La Banque mondiale trouverait-elle à son tour son chemin de Damas ?
Elle découvre en effet que les individus vivant dans la pauvreté sont nombreux, car ils représentent 4 milliards de personnes gagnant moins de 3000 dollars US par tête (soit entre 1 et 8 dollars par jour), mais que leur masse représente tout de même un pouvoir d’achat de quelque 5 000 milliards d’euros. Ce marché potentiel devrait donner à réfléchir aux entrepreneurs du secteur privé, dans leur intérêt comme dans celui des pays en développement.
C’est un discours plutôt nouveau pour la Banque mondiale, car cela veut dire que pour elle, le secteur privé, c’est la solution à la pauvreté et à ses problèmes. Logiquement, on ne compte plus tellement sur l’Etat. Voilà qui contraste avec des années de mise en accusation du marché et du commerce. La Banque Mondiale se range enfin aux analyses de la science économique.
C’est d’ailleurs ce que semble confirmer explicitement Michael KLEIN, économiste en chef à l’IFC, branche de la Banque mondiale chargée du secteur privé, qui a déclaré : « L’entreprise fait partie de la solution, pas du problème ». Le document de la Banque mondiale s’intitule d’ailleurs « Les 4 prochains milliards, taille du marché et stratégie privée à la base de la pyramide » : marché et stratégie privée sont des termes que l’on aime entendre.
Certes, la Banque mondiale s’étonne que les réseaux de distribution d’électricité ou d’eau ou de services de santé délaissent ce marché. Mais il faut préciser que souvent ces réseaux sont publics et que c’est ce caractère public qui pose problème. Le secteur privé n’a aucune raison de refuser d’offrir s’il y a une demande solvable. Encore faut-il qu’on ne l’en empêche pas et qu’il y ait un véritable état de droit, ce qui n’est pas souvent le cas.
La Banque mondiale met aussi en cause l’existence de monopoles, mais là encore les monopoles sont souvent publics, ou le fruit de mafias locales, c'est-à-dire le contraire du marché. D’ailleurs, à cause de l’existence de règles publiques absurdes, ce marché est souvent informel, clandestin, souterrain : 70% de la population mondiale selon le BIT travaillerait pour l’économie souterraine. Le marché libre est empêché de jouer son rôle.

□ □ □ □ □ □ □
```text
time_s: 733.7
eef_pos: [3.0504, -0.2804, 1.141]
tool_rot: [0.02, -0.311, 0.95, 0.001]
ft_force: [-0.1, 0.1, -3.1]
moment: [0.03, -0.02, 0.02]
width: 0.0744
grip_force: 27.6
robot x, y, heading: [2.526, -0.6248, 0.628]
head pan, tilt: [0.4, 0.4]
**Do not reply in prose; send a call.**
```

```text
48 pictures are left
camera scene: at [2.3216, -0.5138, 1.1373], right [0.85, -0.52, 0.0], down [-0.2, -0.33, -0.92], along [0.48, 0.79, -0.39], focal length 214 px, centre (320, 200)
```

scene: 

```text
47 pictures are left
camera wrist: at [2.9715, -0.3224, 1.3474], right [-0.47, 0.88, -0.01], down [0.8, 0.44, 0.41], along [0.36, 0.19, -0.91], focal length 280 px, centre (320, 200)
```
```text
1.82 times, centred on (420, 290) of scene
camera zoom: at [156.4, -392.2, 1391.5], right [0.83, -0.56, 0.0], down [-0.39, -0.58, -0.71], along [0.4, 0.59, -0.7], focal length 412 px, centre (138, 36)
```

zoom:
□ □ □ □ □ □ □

Et les experts de préciser : « En tant que consommateurs et producteurs, principalement dans un circuit informel, ce groupe souffre de l’inefficacité et de l’absence de compétitivité sur ces marchés. Une approche concurrentielle est plus à même de satisfaire leurs besoins, d’accroître leurs revenus et de les propulser dans l’économie formelle ». Là encore un langage nouveau : il n’y a pas assez de marché, pas assez de concurrence. Cela change un peu des discours sur les méfaits de l’ultralibéralisme dans le tiers-monde. Les problèmes principaux sont ceux de l’alimentation, du logement, des médicaments ; toutes choses que le marché sait très bien produire et distribuer, pourvu qu’on le laisse faire.
La Banque mondiale rappelle aussi qu’au fur et à mesure que les revenus augmentent, la part des dépenses consacrées au transport et à la téléphonie mobile croit. En Chine, en Inde, au Brésil, il y a 550 millions de détenteurs de téléphone, plus que dans l’Union européenne : « Cela prouve que cette population détient des moyens financiers qu’elle est disposée à mettre en œuvre pour sortir de la pauvreté ».
Evidemment, la Banque mondiale, pas plus que l’OMC, ne sont devenus des think tanks libéraux. Ils n’ont pas encore intégré que le développement est corrélé avec le degré de liberté, comme le montrent les indices de liberté publiés par le Wall Street Journal et Heritage Foundation. Si le privé ne se développe pas plus vite, c’est parce que l’Etat a tout envahi. Là où l’Etat recule, l’économie progresse et le marché prend toute sa place.